Les refus d’octroi du revenu d’intégration :  les questions posées ne distinguent pas les motifs de refus d’octroi du RI, qui sont pourtant potentiellement nombreux et divers puisqu’ils se rapportent à l’ensemble des conditions d’octroi (âge, nationalité, résidence, revenus, disposition au travail, obligation de faire valoir ses droits à d’autres revenus dont le recours aux débiteurs alimentaires). Le rapport ne saurait donc évaluer l’impact de la nouvelle loi sur les refus d’octroi de RI pour cause de refus de mise au travail ou de conclusion d’un contrat d’intégration, ni sur la manière dont les CPAS examine la disposition au travail.
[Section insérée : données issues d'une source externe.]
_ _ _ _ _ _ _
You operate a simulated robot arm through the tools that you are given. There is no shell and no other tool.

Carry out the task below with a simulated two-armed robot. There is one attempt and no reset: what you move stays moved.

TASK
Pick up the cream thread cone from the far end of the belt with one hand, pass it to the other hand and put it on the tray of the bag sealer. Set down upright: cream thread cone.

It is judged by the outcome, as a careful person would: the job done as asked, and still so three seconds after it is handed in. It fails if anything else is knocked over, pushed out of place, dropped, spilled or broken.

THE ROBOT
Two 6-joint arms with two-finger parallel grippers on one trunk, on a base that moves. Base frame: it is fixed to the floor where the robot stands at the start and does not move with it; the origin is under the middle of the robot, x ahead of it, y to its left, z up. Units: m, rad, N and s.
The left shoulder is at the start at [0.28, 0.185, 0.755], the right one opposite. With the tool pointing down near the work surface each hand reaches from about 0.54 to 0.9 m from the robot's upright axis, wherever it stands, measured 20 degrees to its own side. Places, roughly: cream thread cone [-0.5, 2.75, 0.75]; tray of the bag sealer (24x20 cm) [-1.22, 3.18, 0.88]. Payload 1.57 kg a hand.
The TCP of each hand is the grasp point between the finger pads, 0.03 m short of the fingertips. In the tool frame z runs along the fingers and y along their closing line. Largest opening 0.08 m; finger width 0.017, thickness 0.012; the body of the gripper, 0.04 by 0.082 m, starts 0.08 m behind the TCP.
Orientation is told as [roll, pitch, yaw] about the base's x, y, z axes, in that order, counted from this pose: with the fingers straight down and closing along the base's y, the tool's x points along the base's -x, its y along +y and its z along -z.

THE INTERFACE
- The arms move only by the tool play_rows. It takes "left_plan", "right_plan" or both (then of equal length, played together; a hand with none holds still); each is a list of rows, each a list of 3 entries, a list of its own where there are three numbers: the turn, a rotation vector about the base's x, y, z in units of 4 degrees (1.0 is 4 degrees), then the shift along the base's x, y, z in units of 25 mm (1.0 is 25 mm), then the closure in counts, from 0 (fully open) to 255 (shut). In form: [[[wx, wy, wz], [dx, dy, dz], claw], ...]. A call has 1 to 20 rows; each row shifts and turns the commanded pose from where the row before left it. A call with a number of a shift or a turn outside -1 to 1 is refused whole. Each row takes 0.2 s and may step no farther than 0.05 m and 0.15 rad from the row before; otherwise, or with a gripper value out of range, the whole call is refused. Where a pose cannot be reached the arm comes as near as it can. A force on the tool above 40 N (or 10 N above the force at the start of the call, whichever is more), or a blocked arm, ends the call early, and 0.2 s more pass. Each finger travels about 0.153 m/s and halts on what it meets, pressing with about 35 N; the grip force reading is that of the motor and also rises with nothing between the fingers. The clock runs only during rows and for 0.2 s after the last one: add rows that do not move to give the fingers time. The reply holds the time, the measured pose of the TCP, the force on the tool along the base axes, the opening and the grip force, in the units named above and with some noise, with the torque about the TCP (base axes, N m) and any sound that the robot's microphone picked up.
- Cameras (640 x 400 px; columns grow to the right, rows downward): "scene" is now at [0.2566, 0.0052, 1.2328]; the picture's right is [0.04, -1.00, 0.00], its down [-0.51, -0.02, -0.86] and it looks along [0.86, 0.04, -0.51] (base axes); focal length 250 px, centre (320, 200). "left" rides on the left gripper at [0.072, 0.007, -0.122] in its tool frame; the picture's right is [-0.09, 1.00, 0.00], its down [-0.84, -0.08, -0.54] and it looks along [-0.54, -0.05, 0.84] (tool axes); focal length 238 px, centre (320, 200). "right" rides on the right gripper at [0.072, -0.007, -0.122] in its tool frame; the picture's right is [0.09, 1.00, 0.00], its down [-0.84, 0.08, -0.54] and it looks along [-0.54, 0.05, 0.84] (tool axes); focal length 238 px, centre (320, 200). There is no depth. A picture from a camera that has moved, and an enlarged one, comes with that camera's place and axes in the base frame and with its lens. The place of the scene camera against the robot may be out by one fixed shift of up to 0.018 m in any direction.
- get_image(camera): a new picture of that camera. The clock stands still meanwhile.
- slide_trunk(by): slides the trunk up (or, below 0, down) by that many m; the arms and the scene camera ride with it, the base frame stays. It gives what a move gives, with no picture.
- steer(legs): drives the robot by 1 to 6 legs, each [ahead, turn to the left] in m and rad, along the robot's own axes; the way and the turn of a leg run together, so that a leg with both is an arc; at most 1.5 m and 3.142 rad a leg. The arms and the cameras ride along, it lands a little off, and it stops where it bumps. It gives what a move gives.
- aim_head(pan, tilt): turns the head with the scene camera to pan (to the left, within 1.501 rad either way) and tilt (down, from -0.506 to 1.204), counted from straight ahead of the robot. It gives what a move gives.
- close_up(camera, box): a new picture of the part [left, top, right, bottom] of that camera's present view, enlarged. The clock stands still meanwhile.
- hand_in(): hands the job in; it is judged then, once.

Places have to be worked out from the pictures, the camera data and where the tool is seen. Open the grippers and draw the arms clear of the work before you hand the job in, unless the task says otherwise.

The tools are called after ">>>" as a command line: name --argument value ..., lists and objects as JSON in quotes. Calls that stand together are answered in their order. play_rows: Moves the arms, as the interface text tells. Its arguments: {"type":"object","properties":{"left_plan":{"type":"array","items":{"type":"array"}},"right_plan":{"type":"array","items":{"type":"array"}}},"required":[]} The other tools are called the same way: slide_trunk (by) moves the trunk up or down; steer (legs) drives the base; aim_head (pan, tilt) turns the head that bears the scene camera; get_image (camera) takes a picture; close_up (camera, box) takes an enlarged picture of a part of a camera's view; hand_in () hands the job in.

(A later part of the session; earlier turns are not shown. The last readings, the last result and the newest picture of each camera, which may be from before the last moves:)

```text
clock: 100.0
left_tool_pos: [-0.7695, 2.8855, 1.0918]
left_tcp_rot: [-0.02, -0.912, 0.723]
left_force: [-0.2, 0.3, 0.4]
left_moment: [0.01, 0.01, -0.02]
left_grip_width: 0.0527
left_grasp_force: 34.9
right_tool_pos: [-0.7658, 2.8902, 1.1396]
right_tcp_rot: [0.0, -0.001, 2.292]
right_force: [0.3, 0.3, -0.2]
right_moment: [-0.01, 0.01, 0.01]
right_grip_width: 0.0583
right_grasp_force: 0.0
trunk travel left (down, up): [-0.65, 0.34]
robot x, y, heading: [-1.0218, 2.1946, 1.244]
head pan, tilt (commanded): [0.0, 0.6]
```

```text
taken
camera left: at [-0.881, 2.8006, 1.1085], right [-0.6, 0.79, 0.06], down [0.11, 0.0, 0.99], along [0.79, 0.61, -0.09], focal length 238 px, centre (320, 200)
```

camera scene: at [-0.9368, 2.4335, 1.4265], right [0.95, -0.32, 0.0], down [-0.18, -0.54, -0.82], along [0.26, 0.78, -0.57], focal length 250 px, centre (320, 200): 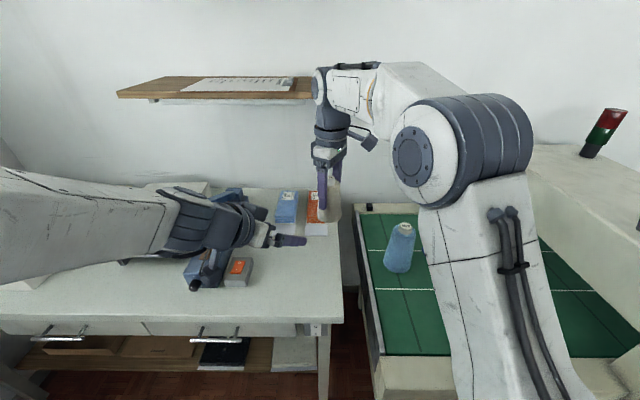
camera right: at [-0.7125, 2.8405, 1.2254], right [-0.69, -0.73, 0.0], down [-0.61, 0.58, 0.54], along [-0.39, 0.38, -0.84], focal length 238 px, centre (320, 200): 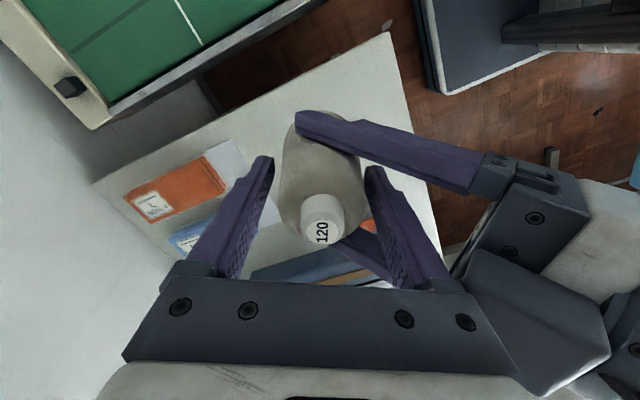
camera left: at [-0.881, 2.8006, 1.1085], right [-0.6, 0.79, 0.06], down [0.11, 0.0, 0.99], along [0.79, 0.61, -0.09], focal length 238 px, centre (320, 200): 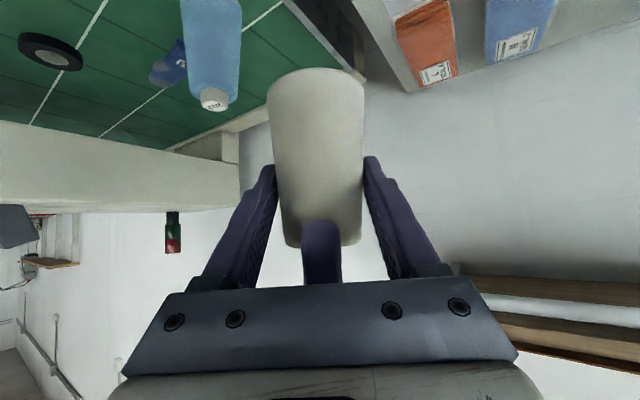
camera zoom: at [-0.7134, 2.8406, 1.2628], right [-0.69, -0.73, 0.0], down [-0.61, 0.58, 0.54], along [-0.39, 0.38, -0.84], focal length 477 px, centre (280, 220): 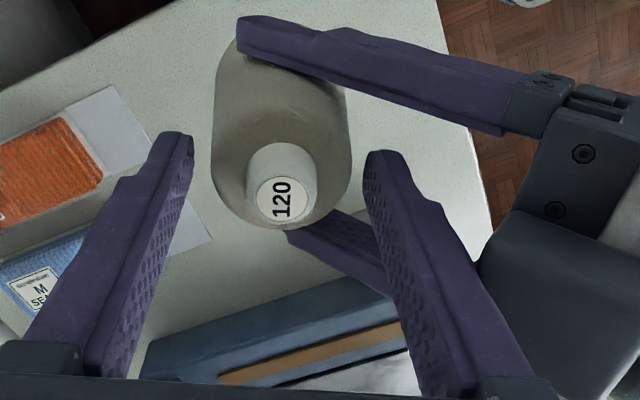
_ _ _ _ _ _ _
Sur cette question importante, Ernst & Young ne fait pas d’évaluation, pas plus que sur toutes les questions abordées ci-dessus.

Un parti pris idéologique

Quant au point de départ idéologique de l’enquête, les choses sont claires d’entrée de jeu. Un résumé très partiel et partial de la législation figurant au début du rapport est un copié-collé de l’exposé des motifs et des commentaires de la loi. L’enquête adopte le point de vue selon lequel « la loi de 1974 sur le minimum de moyens d’existence était dépassée parce que plus adaptée aux profonds changements économiques et sociaux que la Belgique a connus depuis 1974 ». Elle se place ouvertement dans la défense de l’Etat social actif chère au gouvernement. Pas question donc qu’elle remette en cause cette base d’une manière ou d’une autre, pas question non plus qu’elle remette en cause des éléments déjà présents dans la loi de 1974. L’objectif (non atteint d’ailleurs) de l’enquête était de vérifier la bonne application de la loi par les CPAS, pas de la remettre en question en quoi que ce soit.
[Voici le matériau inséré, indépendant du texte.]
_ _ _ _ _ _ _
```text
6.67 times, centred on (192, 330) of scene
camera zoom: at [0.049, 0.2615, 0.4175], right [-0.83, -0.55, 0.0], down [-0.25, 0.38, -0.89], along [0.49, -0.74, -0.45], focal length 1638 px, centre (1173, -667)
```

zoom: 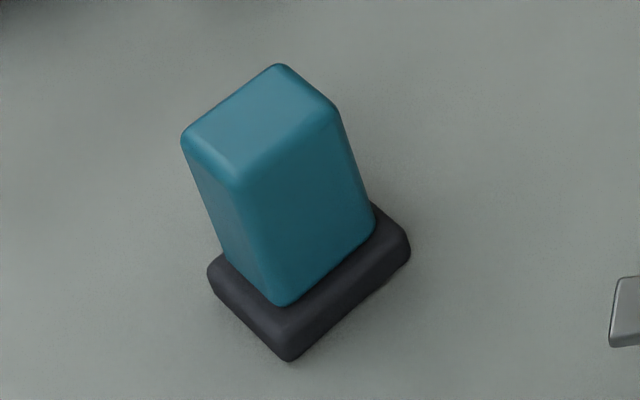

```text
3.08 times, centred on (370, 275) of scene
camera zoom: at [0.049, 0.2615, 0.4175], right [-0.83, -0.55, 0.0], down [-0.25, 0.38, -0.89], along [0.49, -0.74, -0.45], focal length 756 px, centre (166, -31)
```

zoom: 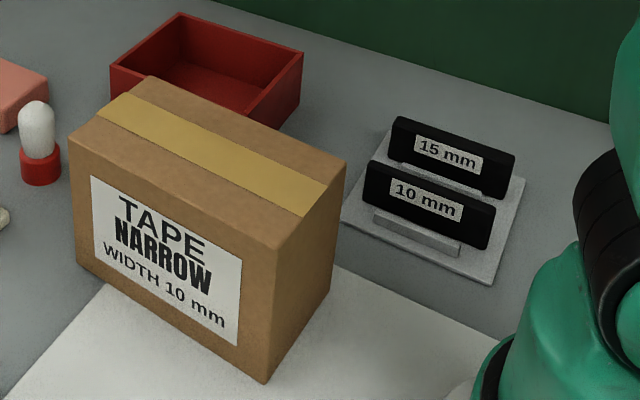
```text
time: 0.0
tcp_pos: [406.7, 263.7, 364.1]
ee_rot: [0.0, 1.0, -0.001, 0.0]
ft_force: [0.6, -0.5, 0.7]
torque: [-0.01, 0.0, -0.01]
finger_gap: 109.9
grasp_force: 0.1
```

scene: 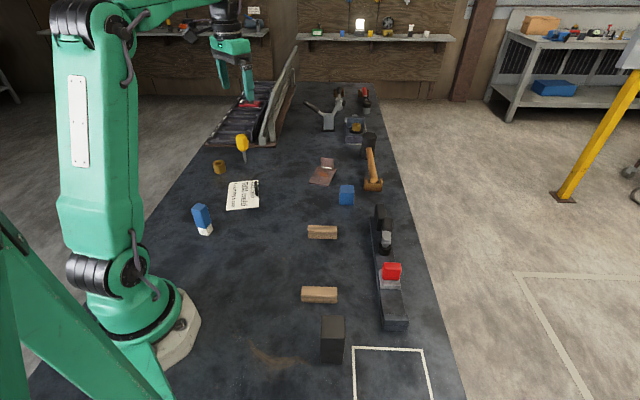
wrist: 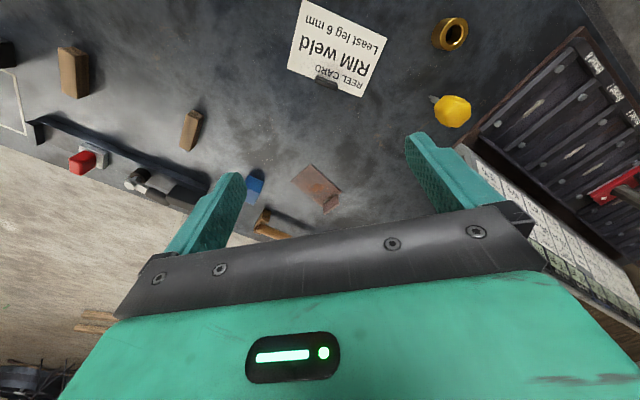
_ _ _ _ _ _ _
L’enquête se termine par des conclusions et des recommandations.

Les conclusions tiennent en une déclaration de bilan globalement positif et quelques points (mineurs) négatifs. Les recommandations sont relatives au fonctionnement interne des CPAS (statistiques, enregistrement de données), à la collaboration avec divers services et partenaires de même qu’avec les services fédéraux et régionaux, et à quelques propositions de modifications de la réglementation. Ces propositions coïncident pour la plupart avec les revendications déjà connues de la fédération des CPAS (suppression de la distinction entre les plus et moins de 25 ans pour le droit à l’emploi, allongement du délai de trois mois pour assurer le droit à l’emploi ou à un projet individualisé menant à terme à un emploi, etc). Ce qui renforce notre opinion selon laquelle l’enquête a réalisé une consultation des CPAS plutôt qu’une évaluation de la loi.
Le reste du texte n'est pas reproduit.